== Requirement ==
Write out the material below again, unchanged.
* BEGIN Provided material *
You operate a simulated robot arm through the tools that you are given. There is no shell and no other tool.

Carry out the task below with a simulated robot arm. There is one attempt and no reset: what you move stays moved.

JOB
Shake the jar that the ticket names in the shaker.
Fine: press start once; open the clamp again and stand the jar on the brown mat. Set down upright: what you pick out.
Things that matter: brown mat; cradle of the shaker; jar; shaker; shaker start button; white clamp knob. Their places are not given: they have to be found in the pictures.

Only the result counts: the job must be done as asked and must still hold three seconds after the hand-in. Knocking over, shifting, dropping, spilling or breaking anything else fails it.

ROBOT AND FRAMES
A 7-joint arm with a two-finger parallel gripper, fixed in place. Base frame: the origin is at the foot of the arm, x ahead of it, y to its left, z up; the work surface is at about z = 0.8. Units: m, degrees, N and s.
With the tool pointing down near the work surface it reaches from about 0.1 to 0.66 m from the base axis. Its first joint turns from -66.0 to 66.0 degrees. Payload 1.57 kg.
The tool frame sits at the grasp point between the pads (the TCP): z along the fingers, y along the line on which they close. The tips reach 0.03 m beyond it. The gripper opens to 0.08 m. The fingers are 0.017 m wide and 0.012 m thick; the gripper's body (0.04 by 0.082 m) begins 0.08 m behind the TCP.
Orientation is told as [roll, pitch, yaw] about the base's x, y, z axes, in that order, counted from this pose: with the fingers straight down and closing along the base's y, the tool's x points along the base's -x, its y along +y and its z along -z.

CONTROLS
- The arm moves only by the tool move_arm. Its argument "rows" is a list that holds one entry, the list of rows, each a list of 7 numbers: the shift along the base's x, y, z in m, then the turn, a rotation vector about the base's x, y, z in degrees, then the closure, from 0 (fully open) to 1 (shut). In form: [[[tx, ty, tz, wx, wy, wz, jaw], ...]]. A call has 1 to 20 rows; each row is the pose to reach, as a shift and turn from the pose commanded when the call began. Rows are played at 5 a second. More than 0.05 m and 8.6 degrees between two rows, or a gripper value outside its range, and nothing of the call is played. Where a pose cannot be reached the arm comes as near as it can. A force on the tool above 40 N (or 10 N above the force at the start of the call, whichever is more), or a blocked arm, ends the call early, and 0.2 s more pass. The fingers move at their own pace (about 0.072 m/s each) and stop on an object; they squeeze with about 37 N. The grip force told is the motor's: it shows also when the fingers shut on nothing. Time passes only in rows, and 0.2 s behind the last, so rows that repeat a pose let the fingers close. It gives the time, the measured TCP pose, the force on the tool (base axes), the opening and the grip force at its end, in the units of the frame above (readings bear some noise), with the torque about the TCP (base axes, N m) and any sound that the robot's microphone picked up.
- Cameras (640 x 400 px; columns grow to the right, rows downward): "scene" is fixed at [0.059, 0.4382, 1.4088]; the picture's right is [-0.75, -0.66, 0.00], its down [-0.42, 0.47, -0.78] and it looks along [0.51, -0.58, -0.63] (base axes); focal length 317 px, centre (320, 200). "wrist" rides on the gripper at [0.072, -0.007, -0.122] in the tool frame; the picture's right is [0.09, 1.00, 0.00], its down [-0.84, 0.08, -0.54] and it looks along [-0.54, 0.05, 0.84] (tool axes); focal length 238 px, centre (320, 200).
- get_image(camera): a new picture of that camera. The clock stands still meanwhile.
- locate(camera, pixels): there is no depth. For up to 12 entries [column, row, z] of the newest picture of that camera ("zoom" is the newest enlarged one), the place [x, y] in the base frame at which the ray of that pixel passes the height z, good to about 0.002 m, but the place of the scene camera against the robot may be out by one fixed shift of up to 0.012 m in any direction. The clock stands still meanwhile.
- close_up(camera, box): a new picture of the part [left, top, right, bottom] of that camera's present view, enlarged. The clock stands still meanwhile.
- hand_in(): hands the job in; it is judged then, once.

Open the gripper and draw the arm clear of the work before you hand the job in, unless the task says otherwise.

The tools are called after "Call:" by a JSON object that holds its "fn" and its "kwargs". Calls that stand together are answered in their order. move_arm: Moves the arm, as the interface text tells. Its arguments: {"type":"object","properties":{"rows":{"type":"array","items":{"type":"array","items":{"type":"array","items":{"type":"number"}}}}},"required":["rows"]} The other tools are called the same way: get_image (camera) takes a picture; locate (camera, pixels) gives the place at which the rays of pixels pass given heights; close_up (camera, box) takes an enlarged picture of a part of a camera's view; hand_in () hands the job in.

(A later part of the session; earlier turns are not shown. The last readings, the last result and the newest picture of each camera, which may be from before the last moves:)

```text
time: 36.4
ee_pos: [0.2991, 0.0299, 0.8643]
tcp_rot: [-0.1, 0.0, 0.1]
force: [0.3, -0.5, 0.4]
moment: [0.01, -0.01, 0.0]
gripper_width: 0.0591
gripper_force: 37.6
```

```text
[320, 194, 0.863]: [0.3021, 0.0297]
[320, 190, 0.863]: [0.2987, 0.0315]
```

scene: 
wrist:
* END Provided material *
== The output ==
You operate a simulated robot arm through the tools that you are given. There is no shell and no other tool.

Carry out the task below with a simulated robot arm. There is one attempt and no reset: what you move stays moved.

JOB
Shake the jar that the ticket names in the shaker.
Fine: press start once; open the clamp again and stand the jar on the brown mat. Set down upright: what you pick out.
Things that matter: brown mat; cradle of the shaker; jar; shaker; shaker start button; white clamp knob. Their places are not given: they have to be found in the pictures.

Only the result counts: the job must be done as asked and must still hold three seconds after the hand-in. Knocking over, shifting, dropping, spilling or breaking anything else fails it.

ROBOT AND FRAMES
A 7-joint arm with a two-finger parallel gripper, fixed in place. Base frame: the origin is at the foot of the arm, x ahead of it, y to its left, z up; the work surface is at about z = 0.8. Units: m, degrees, N and s.
With the tool pointing down near the work surface it reaches from about 0.1 to 0.66 m from the base axis. Its first joint turns from -66.0 to 66.0 degrees. Payload 1.57 kg.
The tool frame sits at the grasp point between the pads (the TCP): z along the fingers, y along the line on which they close. The tips reach 0.03 m beyond it. The gripper opens to 0.08 m. The fingers are 0.017 m wide and 0.012 m thick; the gripper's body (0.04 by 0.082 m) begins 0.08 m behind the TCP.
Orientation is told as [roll, pitch, yaw] about the base's x, y, z axes, in that order, counted from this pose: with the fingers straight down and closing along the base's y, the tool's x points along the base's -x, its y along +y and its z along -z.

CONTROLS
- The arm moves only by the tool move_arm. Its argument "rows" is a list that holds one entry, the list of rows, each a list of 7 numbers: the shift along the base's x, y, z in m, then the turn, a rotation vector about the base's x, y, z in degrees, then the closure, from 0 (fully open) to 1 (shut). In form: [[[tx, ty, tz, wx, wy, wz, jaw], ...]]. A call has 1 to 20 rows; each row is the pose to reach, as a shift and turn from the pose commanded when the call began. Rows are played at 5 a second. More than 0.05 m and 8.6 degrees between two rows, or a gripper value outside its range, and nothing of the call is played. Where a pose cannot be reached the arm comes as near as it can. A force on the tool above 40 N (or 10 N above the force at the start of the call, whichever is more), or a blocked arm, ends the call early, and 0.2 s more pass. The fingers move at their own pace (about 0.072 m/s each) and stop on an object; they squeeze with about 37 N. The grip force told is the motor's: it shows also when the fingers shut on nothing. Time passes only in rows, and 0.2 s behind the last, so rows that repeat a pose let the fingers close. It gives the time, the measured TCP pose, the force on the tool (base axes), the opening and the grip force at its end, in the units of the frame above (readings bear some noise), with the torque about the TCP (base axes, N m) and any sound that the robot's microphone picked up.
- Cameras (640 x 400 px; columns grow to the right, rows downward): "scene" is fixed at [0.059, 0.4382, 1.4088]; the picture's right is [-0.75, -0.66, 0.00], its down [-0.42, 0.47, -0.78] and it looks along [0.51, -0.58, -0.63] (base axes); focal length 317 px, centre (320, 200). "wrist" rides on the gripper at [0.072, -0.007, -0.122] in the tool frame; the picture's right is [0.09, 1.00, 0.00], its down [-0.84, 0.08, -0.54] and it looks along [-0.54, 0.05, 0.84] (tool axes); focal length 238 px, centre (320, 200).
- get_image(camera): a new picture of that camera. The clock stands still meanwhile.
- locate(camera, pixels): there is no depth. For up to 12 entries [column, row, z] of the newest picture of that camera ("zoom" is the newest enlarged one), the place [x, y] in the base frame at which the ray of that pixel passes the height z, good to about 0.002 m, but the place of the scene camera against the robot may be out by one fixed shift of up to 0.012 m in any direction. The clock stands still meanwhile.
- close_up(camera, box): a new picture of the part [left, top, right, bottom] of that camera's present view, enlarged. The clock stands still meanwhile.
- hand_in(): hands the job in; it is judged then, once.

Open the gripper and draw the arm clear of the work before you hand the job in, unless the task says otherwise.

The tools are called after "Call:" by a JSON object that holds its "fn" and its "kwargs". Calls that stand together are answered in their order. move_arm: Moves the arm, as the interface text tells. Its arguments: {"type":"object","properties":{"rows":{"type":"array","items":{"type":"array","items":{"type":"array","items":{"type":"number"}}}}},"required":["rows"]} The other tools are called the same way: get_image (camera) takes a picture; locate (camera, pixels) gives the place at which the rays of pixels pass given heights; close_up (camera, box) takes an enlarged picture of a part of a camera's view; hand_in () hands the job in.

(A later part of the session; earlier turns are not shown. The last readings, the last result and the newest picture of each camera, which may be from before the last moves:)

```text
time: 36.4
ee_pos: [0.2991, 0.0299, 0.8643]
tcp_rot: [-0.1, 0.0, 0.1]
force: [0.3, -0.5, 0.4]
moment: [0.01, -0.01, 0.0]
gripper_width: 0.0591
gripper_force: 37.6
```

```text
[320, 194, 0.863]: [0.3021, 0.0297]
[320, 190, 0.863]: [0.2987, 0.0315]
```

scene: 
wrist:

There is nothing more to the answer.